PROBLEM TO SOLVE: Quote the lines that run from the line containing "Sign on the" down to the line containing "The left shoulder". Include both of those lines, reproduce each exactly, and omit everything else. Put each line that is not blank into a JSON list as a string.

DATA SECTION:
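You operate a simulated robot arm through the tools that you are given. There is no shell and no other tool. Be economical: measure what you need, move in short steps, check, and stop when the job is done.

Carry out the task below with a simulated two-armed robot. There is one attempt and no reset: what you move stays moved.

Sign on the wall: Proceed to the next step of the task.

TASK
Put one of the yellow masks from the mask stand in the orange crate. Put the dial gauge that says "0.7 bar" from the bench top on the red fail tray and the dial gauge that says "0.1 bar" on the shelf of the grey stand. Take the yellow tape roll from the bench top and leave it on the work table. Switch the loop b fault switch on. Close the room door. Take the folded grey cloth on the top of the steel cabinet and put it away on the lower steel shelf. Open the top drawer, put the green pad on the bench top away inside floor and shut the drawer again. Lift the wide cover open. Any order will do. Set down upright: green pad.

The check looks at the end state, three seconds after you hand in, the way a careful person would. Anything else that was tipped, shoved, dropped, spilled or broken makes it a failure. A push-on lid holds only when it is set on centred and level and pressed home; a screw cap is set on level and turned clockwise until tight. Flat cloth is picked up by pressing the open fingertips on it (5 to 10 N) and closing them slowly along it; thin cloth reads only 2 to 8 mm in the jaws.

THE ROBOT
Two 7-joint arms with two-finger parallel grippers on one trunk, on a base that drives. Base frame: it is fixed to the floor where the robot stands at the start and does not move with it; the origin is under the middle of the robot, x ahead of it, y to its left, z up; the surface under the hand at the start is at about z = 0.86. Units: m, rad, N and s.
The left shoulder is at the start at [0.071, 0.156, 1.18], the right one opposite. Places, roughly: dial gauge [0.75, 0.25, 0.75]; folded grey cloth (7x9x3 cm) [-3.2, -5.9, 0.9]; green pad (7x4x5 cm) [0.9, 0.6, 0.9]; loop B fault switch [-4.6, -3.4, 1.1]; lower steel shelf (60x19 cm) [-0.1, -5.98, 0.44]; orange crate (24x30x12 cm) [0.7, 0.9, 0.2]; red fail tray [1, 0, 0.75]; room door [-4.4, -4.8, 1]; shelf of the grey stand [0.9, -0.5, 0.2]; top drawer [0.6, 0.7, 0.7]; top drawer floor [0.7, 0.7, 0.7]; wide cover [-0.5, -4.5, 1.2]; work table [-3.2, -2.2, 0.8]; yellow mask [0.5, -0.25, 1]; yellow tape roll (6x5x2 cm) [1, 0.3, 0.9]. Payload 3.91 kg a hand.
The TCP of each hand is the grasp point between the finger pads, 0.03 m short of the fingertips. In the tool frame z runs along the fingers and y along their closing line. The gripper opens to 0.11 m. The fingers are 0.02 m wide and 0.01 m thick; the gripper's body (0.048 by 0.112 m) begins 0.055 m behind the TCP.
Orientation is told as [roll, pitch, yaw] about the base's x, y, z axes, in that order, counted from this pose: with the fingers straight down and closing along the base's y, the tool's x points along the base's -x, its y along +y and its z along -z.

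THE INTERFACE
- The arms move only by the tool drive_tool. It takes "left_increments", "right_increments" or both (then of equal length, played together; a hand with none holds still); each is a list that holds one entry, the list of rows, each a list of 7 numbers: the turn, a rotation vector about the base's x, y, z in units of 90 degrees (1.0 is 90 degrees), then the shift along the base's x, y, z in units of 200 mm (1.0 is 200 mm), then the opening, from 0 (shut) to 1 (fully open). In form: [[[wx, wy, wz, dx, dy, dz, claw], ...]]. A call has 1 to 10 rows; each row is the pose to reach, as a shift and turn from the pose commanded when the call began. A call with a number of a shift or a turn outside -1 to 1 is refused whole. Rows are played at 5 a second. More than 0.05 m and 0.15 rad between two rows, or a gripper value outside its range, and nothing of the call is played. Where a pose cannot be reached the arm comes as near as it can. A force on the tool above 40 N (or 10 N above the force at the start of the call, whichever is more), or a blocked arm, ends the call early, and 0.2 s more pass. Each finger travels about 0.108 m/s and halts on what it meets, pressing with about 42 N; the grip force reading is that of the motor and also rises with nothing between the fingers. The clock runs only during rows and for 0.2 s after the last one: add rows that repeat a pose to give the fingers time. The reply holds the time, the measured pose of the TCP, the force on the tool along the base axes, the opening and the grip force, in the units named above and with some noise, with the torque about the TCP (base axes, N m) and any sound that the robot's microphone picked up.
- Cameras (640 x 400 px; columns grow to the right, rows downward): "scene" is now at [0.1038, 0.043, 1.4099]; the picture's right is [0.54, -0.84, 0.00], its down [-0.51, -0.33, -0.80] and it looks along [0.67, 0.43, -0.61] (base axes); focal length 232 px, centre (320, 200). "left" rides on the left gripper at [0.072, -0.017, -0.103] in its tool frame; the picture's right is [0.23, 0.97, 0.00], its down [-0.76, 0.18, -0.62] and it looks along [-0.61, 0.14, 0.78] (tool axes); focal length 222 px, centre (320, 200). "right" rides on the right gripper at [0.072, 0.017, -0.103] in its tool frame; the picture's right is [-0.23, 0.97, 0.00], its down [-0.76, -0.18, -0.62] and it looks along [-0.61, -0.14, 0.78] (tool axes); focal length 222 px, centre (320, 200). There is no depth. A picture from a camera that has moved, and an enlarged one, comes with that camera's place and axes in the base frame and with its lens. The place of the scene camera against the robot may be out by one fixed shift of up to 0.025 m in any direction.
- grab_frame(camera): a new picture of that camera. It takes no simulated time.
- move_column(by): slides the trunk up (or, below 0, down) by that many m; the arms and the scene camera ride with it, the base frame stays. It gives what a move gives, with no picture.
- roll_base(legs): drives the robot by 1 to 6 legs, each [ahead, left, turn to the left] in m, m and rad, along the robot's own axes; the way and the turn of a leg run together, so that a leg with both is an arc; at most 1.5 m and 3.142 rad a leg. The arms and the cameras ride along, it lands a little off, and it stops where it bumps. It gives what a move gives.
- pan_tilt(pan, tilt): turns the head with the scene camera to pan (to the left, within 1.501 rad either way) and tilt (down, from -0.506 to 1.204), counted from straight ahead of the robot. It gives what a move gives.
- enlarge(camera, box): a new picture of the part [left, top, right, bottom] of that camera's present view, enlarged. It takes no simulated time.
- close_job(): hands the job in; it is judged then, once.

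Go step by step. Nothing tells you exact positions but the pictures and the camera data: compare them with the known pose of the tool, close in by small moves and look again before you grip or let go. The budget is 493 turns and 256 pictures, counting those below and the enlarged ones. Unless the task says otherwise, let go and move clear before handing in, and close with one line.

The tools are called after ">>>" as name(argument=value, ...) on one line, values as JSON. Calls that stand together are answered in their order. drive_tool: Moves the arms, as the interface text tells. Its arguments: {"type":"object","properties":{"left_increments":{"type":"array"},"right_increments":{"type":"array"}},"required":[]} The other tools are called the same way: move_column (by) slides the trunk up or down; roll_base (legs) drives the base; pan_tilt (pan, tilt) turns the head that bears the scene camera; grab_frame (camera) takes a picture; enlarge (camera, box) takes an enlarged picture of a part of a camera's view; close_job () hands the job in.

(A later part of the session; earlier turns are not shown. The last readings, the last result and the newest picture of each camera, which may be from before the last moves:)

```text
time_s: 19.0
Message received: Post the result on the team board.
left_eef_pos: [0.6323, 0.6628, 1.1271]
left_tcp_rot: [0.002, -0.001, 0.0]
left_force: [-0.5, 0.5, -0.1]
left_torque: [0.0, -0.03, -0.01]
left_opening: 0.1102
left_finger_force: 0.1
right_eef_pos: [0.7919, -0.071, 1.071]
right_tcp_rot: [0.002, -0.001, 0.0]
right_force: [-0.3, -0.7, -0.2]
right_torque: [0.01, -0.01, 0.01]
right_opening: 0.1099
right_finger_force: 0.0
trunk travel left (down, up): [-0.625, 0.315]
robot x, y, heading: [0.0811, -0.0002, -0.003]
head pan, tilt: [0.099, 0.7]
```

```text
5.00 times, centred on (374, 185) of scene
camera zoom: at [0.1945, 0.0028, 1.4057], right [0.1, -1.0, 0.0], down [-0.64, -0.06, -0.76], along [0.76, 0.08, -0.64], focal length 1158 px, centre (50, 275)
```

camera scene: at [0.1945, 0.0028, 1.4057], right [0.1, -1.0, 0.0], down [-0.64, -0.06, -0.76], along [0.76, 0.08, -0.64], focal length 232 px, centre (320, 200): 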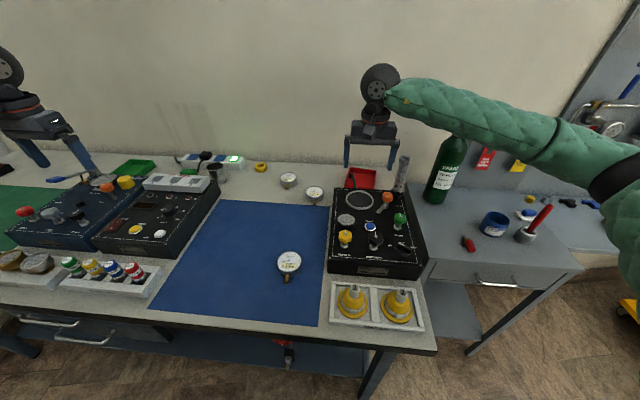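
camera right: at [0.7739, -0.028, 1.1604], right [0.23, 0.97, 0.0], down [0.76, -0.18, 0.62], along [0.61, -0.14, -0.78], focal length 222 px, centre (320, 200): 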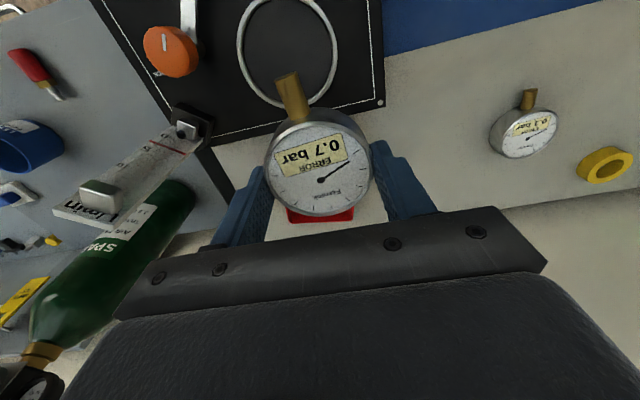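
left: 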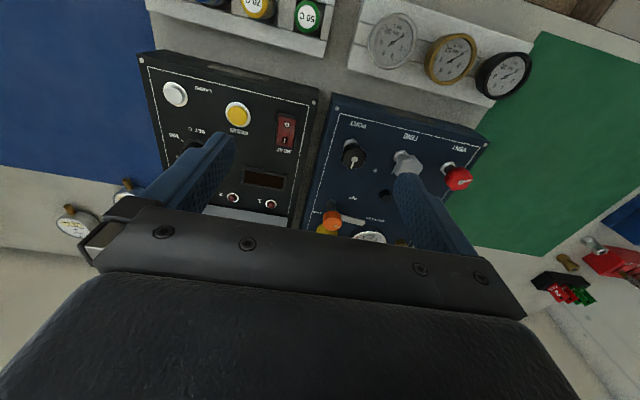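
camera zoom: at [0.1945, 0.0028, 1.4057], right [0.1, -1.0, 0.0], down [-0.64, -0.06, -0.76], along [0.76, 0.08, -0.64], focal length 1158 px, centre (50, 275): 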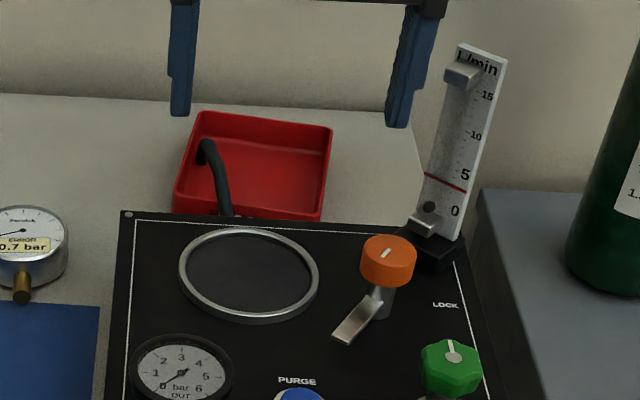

ANSWER TO THIS EXERCISE:
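[
  "Sign on the wall: Proceed to the next step of the task.",
  "TASK",
  "Put one of the yellow masks from the mask stand in the orange crate. Put the dial gauge that says \"0.7 bar\" from the bench top on the red fail tray and the dial gauge that says \"0.1 bar\" on the shelf of the grey stand. Take the yellow tape roll from the bench top and leave it on the work table. Switch the loop b fault switch on. Close the room door. Take the folded grey cloth on the top of the steel cabinet and put it away on the lower steel shelf. Open the top drawer, put the green pad on the bench top away inside floor and shut the drawer again. Lift the wide cover open. Any order will do. Set down upright: green pad.",
  "The check looks at the end state, three seconds after you hand in, the way a careful person would. Anything else that was tipped, shoved, dropped, spilled or broken makes it a failure. A push-on lid holds only when it is set on centred and level and pressed home; a screw cap is set on level and turned clockwise until tight. Flat cloth is picked up by pressing the open fingertips on it (5 to 10 N) and closing them slowly along it; thin cloth reads only 2 to 8 mm in the jaws.",
  "THE ROBOT",
  "Two 7-joint arms with two-finger parallel grippers on one trunk, on a base that drives. Base frame: it is fixed to the floor where the robot stands at the start and does not move with it; the origin is under the middle of the robot, x ahead of it, y to its left, z up; the surface under the hand at the start is at about z = 0.86. Units: m, rad, N and s.",
  "The left shoulder is at the start at [0.071, 0.156, 1.18], the right one opposite. Places, roughly: dial gauge [0.75, 0.25, 0.75]; folded grey cloth (7x9x3 cm) [-3.2, -5.9, 0.9]; green pad (7x4x5 cm) [0.9, 0.6, 0.9]; loop B fault switch [-4.6, -3.4, 1.1]; lower steel shelf (60x19 cm) [-0.1, -5.98, 0.44]; orange crate (24x30x12 cm) [0.7, 0.9, 0.2]; red fail tray [1, 0, 0.75]; room door [-4.4, -4.8, 1]; shelf of the grey stand [0.9, -0.5, 0.2]; top drawer [0.6, 0.7, 0.7]; top drawer floor [0.7, 0.7, 0.7]; wide cover [-0.5, -4.5, 1.2]; work table [-3.2, -2.2, 0.8]; yellow mask [0.5, -0.25, 1]; yellow tape roll (6x5x2 cm) [1, 0.3, 0.9]. Payload 3.91 kg a hand."
]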